Dick’s said Thursday that it expects to run Foot Locker as a standalone unit and keep the Foot Locker brands, which include Kids Foot Locker, Champs Sports, WSS and Japanese sneaker brand atmos.

“Sports and sports culture continue to be incredibly powerful, and with this acquisition, we’ll create a new global platform that serves those ever evolving needs through iconic concepts consumers know and love, enhanced store designs and omnichannel experiences, as well as a product mix that appeals to our different customer bases,” Dick’s CEO Lauren Hobart said in a statement.

Skechers announced that it was being taken private earlier this month by the investment firm by 3G Capital in a transaction worth more than $9 billion.

Foot Locker shareholders can choose to receive either $24 in cash or 0.1168 shares of Dick’s common stock for each Foot Locker share that they own.

The footwear industry has been growing increasingly concerned over Mr. Trump’s trade war with other countries, particularly China. Athletic shoe makers have invested heavily in production in Asia.

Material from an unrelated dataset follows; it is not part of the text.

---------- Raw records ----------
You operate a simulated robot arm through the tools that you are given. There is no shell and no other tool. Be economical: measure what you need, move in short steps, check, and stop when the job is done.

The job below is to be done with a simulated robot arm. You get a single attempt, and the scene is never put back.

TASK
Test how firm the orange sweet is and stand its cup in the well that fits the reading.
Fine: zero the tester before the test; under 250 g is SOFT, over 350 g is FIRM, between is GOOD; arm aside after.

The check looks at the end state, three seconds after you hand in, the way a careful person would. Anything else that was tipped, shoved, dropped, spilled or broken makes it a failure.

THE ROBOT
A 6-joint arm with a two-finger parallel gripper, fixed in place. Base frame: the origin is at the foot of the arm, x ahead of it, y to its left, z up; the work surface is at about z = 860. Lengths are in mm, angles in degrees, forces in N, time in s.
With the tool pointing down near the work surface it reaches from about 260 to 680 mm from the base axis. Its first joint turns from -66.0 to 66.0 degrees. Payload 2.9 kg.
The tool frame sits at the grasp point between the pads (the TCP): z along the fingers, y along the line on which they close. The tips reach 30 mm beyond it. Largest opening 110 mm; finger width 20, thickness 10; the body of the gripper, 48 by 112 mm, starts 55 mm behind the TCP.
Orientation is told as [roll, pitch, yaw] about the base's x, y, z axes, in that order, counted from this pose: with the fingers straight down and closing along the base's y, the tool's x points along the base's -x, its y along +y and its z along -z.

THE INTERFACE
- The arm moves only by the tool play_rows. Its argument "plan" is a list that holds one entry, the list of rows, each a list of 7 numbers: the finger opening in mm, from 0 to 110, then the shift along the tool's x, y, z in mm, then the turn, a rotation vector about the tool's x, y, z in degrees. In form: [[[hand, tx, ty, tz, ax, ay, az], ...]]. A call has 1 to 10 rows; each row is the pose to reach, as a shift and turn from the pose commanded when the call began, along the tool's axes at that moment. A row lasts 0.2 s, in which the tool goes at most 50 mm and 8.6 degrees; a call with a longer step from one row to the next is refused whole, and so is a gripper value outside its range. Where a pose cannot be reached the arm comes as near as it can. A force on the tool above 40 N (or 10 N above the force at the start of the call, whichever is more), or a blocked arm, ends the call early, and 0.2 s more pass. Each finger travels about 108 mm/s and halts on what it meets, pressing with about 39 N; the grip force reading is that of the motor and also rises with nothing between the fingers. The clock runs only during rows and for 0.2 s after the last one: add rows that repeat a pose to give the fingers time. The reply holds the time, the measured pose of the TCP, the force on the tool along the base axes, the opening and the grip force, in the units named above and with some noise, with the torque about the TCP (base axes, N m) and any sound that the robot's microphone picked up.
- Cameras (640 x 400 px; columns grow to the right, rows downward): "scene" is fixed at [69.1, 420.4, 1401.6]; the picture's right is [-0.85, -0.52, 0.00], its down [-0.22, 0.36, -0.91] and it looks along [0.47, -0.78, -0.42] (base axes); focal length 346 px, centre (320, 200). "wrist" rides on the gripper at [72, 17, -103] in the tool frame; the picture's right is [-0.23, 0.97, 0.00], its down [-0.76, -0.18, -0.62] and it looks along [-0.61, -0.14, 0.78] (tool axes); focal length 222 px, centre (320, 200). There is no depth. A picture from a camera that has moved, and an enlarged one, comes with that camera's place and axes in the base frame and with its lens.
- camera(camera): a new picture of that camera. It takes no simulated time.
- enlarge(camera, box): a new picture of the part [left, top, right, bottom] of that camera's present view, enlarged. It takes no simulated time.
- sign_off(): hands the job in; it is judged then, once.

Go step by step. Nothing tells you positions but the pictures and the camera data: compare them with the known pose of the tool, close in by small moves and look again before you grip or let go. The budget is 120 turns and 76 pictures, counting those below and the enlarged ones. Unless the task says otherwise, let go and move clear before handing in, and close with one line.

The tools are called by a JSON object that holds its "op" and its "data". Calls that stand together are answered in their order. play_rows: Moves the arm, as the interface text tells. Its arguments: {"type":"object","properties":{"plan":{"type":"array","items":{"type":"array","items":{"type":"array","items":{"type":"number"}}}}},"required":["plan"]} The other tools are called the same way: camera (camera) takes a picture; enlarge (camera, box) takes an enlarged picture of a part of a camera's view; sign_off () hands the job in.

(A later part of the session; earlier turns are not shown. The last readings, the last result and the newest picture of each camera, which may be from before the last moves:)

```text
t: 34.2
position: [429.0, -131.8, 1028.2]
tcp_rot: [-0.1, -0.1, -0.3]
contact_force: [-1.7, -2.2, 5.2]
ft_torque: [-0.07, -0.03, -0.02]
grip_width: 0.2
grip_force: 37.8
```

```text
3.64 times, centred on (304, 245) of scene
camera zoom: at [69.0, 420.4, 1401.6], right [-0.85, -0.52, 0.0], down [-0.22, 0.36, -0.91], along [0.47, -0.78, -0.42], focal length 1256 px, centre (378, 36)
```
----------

Fool Locker’s stock price down 40% 

Shares of sporting goods and athletic shoe companies have been under pressure all year. Foot Locker’s stock price has tumbled more than 40% this year. The company’s shares surged $10.78, or nearly 84%, to $23.65 before the start of trade on Thursday. 

About 97% of the clothes and shoes purchased in the U.S. are imported, predominantly from Asia, according to the American Apparel & Footwear Association. Using factories overseas has kept labor costs down for U.S. companies, but neither they nor their overseas suppliers are likely to absorb price increases due to new tariffs.

Foot Locker offers Dick’s a lot of potential, namely its huge real estate footprint, and would give the Pittsburgh company its first foothold overseas.

“The addition of Foot Locker, with its 4.3% share of the sporting goods market, would produce an immediate boost,” retail industry analysts Neil Saunders, managing director at GlobalData, said in an email. “It would also give Dick’s substantially more bargaining power with national brands, especially in the sneaker space. As the chains operate in a similar segment there would also likely be scope for synergistic savings.”

Foot Locker has about 2,400 retail stores across 20 countries in North America, Europe, Asia, Australia and New Zealand. It also has a licensed store presence in Europe, the Middle East and Asia. The company had global sales of $8 billion last year.

“While there is some overlap between the locations, the nature of the stores is different, and Foot Locker would give Dick’s access to a wider selection of malls and customers,” Saunders said. 

Dick’s said that it expects to close the Foot Locker deal in the second half of the year. The transaction still needs approval from Foot Locker shareholders.

Dick’s stock dropped more than 13% before the market open, while shares of Foot Locker surged more than 82%.